LONDON, England (Reuters) -- British author Alan Hollinghurst has won the Booker Prize, one of the world's most prestigious literary awards, for his critically acclaimed gay novel "The Line of Beauty."

"This was an incredibly difficult and close decision," said the chairman of the judges, former Culture Minister Chris Smith, after the 50-year-old Hollinghurst landed the Booker at his second attempt.

Organizers confirmed it was the first time in the 36-year history of the Booker that a gay novel had won the prize.

The novel tells the tale of young Nick Guest, an Oxford University graduate living in the London house of a high-flying Conservative parliamentarian at the height of Margaret Thatcher's power.

In the boom years of the 1980s, Guest has a passionate affair with a black council worker before falling in love with a cocaine-addicted millionaire.

In the book's most memorable scene, the hero dances with Thatcher at a party while he is drugged up the eyeballs.

Smith, Britain's first openly gay cabinet minister, said of the panel's decision: "It resulted in a winning novel that is exciting, brilliantly written and gets under the skin of the Thatcherite Eighties."

"The search for love, sex and beauty is rarely this exquisitely done," Smith said of Hollinghurst, who was first short-listed for the prize 10 years ago.

The £50,000 ($90,000) prize bestows instant literary fame on the winner, who can look forward to hitting bestseller lists around the world.

Fellow British writer David Mitchell had been the hottest favorite in the history of the Booker to land the coveted prize for his complex time-machine novel "Cloud Atlas."

But the judges decided after more than two hours of heated debate to go instead for Hollinghurst, who had been consistently quoted by bookmakers as second favorite.

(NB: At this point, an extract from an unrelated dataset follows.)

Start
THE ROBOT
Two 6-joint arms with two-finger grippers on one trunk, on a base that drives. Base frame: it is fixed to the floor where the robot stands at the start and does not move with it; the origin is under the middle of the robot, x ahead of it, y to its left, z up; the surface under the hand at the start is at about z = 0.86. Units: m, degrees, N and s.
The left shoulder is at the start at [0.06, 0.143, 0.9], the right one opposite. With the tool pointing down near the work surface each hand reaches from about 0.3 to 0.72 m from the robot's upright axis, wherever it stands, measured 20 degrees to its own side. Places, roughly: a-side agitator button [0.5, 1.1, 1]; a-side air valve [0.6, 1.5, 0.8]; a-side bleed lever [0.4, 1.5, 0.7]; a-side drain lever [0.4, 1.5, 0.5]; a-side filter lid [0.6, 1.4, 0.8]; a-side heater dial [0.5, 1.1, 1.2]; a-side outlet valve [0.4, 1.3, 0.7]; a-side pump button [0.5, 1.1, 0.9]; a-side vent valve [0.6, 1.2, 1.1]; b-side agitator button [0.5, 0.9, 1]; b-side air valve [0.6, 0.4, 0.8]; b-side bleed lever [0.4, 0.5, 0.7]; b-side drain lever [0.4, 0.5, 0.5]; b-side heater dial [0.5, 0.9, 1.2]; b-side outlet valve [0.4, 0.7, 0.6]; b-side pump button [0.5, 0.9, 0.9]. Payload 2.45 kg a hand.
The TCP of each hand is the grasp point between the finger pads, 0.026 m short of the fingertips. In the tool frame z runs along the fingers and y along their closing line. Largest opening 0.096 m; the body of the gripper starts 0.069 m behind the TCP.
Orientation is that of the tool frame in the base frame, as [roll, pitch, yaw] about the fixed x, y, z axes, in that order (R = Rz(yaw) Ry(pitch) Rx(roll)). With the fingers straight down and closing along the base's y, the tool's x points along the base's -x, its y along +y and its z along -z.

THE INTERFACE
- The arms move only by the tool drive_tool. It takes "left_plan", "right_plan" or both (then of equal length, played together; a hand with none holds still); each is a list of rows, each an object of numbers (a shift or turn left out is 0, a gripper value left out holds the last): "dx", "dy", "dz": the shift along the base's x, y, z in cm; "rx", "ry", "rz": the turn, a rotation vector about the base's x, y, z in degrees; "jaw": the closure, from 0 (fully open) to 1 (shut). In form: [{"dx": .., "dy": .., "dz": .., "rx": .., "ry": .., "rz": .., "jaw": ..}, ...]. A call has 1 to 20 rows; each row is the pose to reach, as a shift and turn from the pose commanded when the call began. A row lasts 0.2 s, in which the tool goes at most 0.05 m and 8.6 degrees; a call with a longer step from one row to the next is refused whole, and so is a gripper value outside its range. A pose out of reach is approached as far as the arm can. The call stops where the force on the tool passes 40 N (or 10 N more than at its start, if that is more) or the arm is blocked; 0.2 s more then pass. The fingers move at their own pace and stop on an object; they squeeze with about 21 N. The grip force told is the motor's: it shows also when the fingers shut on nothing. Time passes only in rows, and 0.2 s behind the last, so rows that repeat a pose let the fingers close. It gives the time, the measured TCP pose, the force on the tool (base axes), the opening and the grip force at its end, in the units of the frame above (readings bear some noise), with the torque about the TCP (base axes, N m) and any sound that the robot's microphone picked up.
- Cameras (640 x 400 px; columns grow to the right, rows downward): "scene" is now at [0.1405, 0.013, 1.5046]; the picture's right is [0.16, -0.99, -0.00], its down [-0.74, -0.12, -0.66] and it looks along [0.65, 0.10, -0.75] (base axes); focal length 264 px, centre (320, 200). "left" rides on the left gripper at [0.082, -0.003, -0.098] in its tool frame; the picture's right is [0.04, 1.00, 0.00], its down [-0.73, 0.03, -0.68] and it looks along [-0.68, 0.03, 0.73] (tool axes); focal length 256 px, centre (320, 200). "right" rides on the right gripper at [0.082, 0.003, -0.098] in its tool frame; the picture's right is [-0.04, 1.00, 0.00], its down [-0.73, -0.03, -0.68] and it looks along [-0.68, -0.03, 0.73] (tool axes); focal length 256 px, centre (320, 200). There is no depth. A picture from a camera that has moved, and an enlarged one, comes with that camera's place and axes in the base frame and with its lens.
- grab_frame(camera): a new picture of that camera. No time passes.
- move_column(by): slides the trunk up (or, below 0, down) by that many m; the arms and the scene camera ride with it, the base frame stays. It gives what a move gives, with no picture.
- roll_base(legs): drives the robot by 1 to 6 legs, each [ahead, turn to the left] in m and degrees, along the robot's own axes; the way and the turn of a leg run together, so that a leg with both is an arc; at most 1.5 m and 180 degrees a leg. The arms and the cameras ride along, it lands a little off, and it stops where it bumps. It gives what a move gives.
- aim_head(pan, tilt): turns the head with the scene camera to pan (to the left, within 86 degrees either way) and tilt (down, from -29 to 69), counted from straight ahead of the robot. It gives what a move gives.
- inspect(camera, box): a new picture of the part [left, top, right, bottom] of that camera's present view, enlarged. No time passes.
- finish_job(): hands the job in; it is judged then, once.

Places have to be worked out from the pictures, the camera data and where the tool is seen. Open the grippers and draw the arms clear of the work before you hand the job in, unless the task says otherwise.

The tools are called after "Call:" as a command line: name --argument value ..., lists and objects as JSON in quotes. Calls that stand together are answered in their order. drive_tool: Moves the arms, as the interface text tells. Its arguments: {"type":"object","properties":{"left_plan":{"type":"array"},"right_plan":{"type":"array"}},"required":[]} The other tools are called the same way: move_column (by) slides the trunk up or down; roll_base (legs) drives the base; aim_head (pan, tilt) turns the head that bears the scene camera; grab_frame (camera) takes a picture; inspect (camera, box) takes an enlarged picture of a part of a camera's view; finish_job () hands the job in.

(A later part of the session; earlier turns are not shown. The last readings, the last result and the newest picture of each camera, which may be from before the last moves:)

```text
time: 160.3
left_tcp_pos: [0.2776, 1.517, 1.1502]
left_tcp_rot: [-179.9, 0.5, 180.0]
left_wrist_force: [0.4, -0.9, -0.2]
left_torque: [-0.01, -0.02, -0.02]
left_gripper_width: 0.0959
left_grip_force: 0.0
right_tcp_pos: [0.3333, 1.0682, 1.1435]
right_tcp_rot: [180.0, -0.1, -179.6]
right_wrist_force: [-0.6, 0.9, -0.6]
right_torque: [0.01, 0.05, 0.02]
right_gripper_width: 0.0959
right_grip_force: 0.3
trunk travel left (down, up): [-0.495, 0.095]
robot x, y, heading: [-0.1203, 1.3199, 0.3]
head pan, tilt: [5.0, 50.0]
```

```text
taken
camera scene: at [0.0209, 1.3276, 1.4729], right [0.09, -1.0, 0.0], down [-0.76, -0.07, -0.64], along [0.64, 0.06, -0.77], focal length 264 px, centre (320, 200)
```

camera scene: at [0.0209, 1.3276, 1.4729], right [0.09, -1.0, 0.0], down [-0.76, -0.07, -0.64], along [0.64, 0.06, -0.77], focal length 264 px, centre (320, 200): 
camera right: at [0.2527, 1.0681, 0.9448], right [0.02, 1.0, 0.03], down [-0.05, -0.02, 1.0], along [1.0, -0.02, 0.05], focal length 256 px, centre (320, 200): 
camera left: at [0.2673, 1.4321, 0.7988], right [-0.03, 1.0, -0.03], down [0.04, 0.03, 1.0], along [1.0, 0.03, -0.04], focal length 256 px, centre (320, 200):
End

The Booker rewards the best novel of the last 12 months by a British, Irish or writer from the Commonwealth of former British colonies.

Won over the years by such renowned authors as Salman Rushdie and Nobel literature prizewinner J.M. Coetzee, it can lead to lucrative film and television contracts as well as instant literary stardom.

Critics have in the past attacked the Booker judges for picking obscure winners who may dazzle academics but fail to attract general readers.

But the last two winners before Hollinghurst -- Canadian Yann Martel's "Life of Pi" and DBC Pierre's "Vernon God Little" proved to be popular page-turners that attracted a wide audience.